Realmente nos han usurpado nuestra verdadera identidad humanística, el mundo de las ideologías nos ha dejado sin entrañas, y a nosotros, nos ha faltado coraje para permanecer en esa sabiduría innata de humanidad familiarizada que todos llevamos consigo. Permanecemos, por desgracia, en este caos de confusión y maldades. Nadie está a salvo. Una gran incoherencia orienta nuestro andar. Decimos que lo sabemos todo y todo lo ignoramos. Constatamos una y mil veces que los problemas son globales e interdependientes, pero nuestras soluciones son mezquinas, están cada vez más rotas. Asistimos a un creciente despecho, a una pérdida de confianza entre los gobiernos, que nos apropian y desmoronan. Políticos haciendo negocio con la ciudadanía de la que suelen servirse en lugar de servirlos. Líbrese el que pueda. Instituciones y organizaciones corruptas a más no poder, endemoniadas por liderazgos inútiles que envenenan y fragmentan. Así, bajo estos mentores sin ética alguna, es imposible acción colectiva. Está claro, por tanto, que no podemos continuar de este modo. Necesitamos del esfuerzo de otros caminantes con un alma más noble, que nos revitalicen otros sentimientos más leales, con un compromiso más firme en hechos. Las palabras, sólo las palabras sin algo más, quedan vacías.

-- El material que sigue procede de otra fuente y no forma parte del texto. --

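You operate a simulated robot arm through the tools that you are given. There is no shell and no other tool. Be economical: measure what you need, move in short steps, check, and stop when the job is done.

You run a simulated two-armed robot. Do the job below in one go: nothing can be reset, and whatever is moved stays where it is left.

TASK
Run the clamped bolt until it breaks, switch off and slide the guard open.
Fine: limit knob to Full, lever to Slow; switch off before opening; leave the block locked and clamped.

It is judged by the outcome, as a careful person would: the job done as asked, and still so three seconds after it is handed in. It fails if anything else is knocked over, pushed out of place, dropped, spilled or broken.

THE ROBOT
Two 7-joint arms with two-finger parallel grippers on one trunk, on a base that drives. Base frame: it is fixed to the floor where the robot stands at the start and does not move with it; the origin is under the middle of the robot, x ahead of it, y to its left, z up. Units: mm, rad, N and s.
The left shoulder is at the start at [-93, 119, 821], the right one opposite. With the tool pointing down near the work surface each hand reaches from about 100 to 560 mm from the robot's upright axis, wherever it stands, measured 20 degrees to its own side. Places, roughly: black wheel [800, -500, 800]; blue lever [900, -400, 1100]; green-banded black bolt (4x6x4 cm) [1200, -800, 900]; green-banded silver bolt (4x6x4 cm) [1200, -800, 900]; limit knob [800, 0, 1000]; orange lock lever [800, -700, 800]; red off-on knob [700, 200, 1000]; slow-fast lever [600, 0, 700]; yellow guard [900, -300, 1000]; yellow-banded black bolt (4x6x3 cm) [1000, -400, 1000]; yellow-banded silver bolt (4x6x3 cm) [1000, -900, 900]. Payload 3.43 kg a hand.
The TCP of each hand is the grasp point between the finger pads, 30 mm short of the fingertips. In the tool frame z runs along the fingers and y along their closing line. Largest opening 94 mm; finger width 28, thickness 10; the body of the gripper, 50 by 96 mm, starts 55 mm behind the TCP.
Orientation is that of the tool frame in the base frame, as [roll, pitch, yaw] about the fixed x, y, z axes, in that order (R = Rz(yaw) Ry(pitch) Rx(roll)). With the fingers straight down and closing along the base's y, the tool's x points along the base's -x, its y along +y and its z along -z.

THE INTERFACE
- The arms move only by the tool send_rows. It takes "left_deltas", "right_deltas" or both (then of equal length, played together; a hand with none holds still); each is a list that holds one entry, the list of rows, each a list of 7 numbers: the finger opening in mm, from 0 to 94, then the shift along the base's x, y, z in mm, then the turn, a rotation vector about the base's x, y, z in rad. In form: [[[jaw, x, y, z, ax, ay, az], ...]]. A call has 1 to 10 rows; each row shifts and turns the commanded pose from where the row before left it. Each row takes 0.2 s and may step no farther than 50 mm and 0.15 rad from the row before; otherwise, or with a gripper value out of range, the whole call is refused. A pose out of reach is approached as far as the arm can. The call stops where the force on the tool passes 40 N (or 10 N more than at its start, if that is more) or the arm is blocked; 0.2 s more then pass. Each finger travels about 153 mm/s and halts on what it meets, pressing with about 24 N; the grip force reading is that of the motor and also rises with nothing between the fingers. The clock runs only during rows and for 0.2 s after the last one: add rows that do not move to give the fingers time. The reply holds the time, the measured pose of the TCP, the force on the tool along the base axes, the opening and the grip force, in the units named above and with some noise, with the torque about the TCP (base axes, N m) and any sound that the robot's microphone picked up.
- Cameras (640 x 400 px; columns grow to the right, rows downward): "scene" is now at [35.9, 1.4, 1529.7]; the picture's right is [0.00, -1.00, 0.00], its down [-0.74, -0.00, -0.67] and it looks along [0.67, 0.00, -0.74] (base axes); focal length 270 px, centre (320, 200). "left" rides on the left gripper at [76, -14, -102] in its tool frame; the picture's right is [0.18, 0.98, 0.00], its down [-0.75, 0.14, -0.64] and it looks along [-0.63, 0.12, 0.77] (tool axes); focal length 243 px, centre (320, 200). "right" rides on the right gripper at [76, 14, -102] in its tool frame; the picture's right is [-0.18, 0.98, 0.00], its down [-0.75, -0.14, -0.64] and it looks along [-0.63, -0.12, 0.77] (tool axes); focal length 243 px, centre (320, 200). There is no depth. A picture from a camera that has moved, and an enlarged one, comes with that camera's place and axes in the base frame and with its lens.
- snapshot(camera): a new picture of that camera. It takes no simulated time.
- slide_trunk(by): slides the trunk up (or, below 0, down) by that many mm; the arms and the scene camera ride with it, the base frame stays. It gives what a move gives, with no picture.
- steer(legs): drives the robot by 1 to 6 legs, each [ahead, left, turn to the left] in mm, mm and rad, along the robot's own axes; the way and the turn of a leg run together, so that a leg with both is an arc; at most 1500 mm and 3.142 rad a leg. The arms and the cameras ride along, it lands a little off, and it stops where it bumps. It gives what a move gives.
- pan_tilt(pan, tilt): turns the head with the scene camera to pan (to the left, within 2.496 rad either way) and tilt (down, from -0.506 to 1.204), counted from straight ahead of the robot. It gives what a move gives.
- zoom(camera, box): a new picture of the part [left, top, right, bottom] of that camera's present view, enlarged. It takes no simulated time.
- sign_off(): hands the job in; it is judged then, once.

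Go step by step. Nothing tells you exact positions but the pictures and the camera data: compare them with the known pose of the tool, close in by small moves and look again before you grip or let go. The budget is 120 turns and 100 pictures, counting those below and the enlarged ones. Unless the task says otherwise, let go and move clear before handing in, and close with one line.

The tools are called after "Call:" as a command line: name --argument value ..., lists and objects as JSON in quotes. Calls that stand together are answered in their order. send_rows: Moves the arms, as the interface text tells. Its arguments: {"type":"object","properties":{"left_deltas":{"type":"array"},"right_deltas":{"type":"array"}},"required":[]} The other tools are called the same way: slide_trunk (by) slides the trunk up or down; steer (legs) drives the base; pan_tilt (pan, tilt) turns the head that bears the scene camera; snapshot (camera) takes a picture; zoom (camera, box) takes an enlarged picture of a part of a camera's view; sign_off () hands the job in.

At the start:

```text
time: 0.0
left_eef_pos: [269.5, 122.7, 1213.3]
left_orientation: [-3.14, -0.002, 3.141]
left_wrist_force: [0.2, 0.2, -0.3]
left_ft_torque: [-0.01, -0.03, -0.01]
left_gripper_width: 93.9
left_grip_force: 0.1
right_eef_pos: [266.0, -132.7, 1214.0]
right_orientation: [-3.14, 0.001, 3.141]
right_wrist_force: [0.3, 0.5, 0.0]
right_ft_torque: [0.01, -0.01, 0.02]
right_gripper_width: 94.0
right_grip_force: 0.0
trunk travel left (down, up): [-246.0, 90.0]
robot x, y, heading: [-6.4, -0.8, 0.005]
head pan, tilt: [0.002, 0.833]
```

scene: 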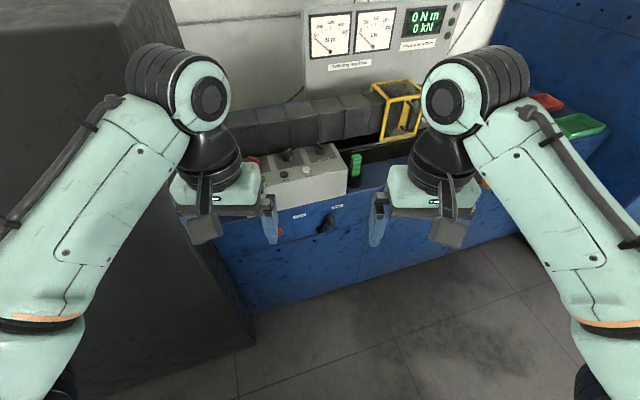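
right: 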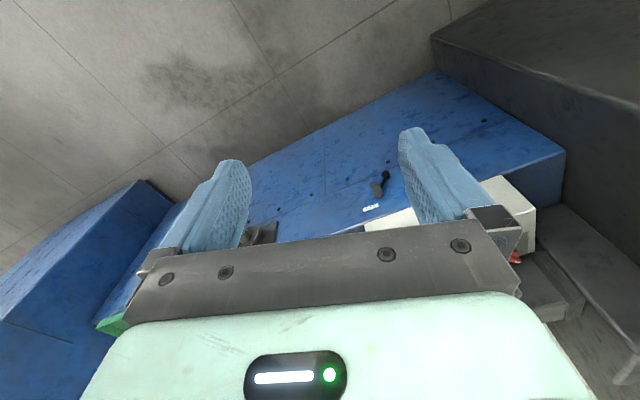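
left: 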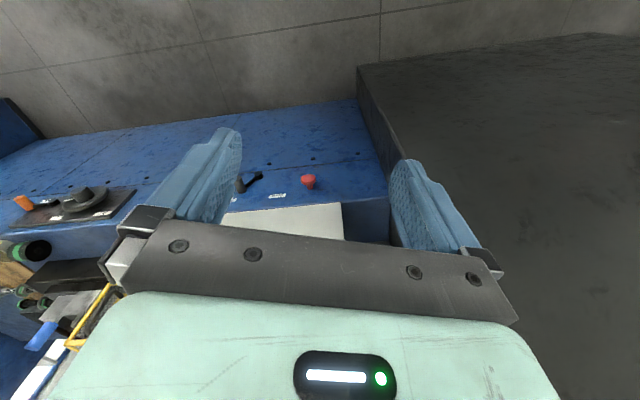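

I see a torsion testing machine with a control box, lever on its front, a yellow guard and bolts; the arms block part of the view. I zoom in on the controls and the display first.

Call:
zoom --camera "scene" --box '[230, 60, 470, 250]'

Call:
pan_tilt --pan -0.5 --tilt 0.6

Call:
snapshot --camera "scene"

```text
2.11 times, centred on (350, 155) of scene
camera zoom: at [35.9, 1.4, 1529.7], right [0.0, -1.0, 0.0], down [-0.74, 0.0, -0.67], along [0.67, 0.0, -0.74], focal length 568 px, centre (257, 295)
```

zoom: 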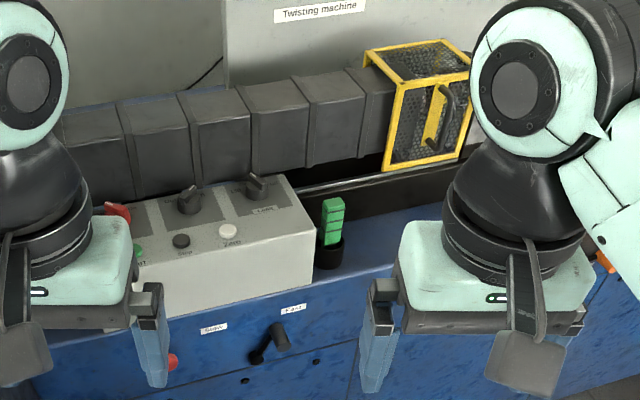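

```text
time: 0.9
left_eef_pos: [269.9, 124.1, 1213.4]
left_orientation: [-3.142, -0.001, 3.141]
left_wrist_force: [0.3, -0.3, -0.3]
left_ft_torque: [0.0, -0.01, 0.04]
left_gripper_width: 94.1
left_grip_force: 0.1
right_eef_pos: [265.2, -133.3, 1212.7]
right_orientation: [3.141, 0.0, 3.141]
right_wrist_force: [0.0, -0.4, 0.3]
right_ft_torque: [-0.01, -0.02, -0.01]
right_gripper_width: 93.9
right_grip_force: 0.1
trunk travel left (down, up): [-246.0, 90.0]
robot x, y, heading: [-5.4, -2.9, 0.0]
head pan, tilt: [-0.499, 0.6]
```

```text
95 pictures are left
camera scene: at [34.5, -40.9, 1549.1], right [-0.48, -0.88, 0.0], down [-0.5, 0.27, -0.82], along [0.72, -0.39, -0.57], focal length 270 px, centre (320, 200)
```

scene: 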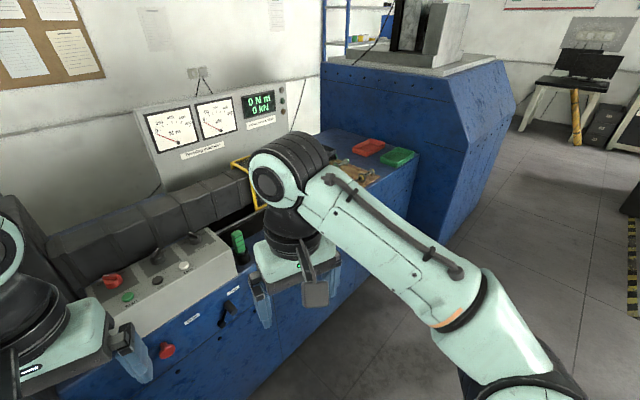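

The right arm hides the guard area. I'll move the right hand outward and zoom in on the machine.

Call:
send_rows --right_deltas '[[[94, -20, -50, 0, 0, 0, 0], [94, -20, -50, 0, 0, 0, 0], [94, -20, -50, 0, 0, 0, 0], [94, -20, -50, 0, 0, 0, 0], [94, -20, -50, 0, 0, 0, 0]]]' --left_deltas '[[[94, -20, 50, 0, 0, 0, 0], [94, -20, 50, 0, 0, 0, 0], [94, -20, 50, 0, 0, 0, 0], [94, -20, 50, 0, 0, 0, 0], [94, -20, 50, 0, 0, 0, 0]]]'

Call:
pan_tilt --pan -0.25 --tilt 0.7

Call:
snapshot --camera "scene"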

Hemos de ponernos en otro camino. Volvamos a hacer familia. Jamás se habló tanto de políticas inclusivas en ambientes que son excluyentes. No basta con proclamar vocablos que no se llevan a efecto, debemos probar su existencia. Ya está bien de guiones novelados, de infidelidades hacia esa ciudadanía que se desespera en la cuneta existencial de la pobreza; debemos demostrar que estamos ahí con ellos, que compartimos el deseo de servirles, pues si el futuro es común, también ha de ser habitual y constante nuestra unidad de apoyo. Sirvámonos de la Carta de las Naciones Unidas, portadora de buenos deseos y de algunas realidades, donde se universalizan valores y se reconocen hábitos consoladores a través de coaliciones entre culturas diversas. Es menester proseguir, continuar haciendo presente la construcción de este mundo más seguro y justo para las generaciones venideras. Esto será posible en la medida en que la fidelidad a nuestro valor cooperante pase de la palabrería al donarse y al perdonarse, para poder rejuvenecerse, cambiando modos y maneras de cohabitar; de saber ser y de estar, más de sirviente que de dominador.
Tampoco podemos instalarnos en esta degradación permanente ambiental y de riesgos sanitarios, menguando la cooperación entre naciones, hay que pasar a otro espíritu de mayor tolerancia y respeto, aunque tengan otras visiones divergentes a nosotros, ya que lo trascendente es que la escucha sea abecedario común, y los debates sobre los desafíos mundiales y sobre cómo abordarlos dejen de ser guiones imposibles y pasen a ser habituales prácticas a construir, desde un hálito de autenticidad, lucidez y rigurosidad. Sin duda, será una buena oportunidad de que esa cooperación multilateral que el mundo hoy necesita, tanto para gestionar la emergencia inmediata de la pandemia como para alcanzar las metas humanísticas que la especie en su conjunto requiere para poder avanzar en su evolución creativa, de creación y recreación consigo misma, desterrando de una vez por todas la intolerancia, el discurso de odio y la polarización en nuestras sociedades globalizadas, donde las políticas han dejado de ser poética pura de asistencia, para convertirse en poderosas máquinas de hacer negocio para sí y los suyos. Destruyamos, sin ningún miramiento, pedestales que no sirven nada más que para algunos. ¡Levantemos la quietud para todos!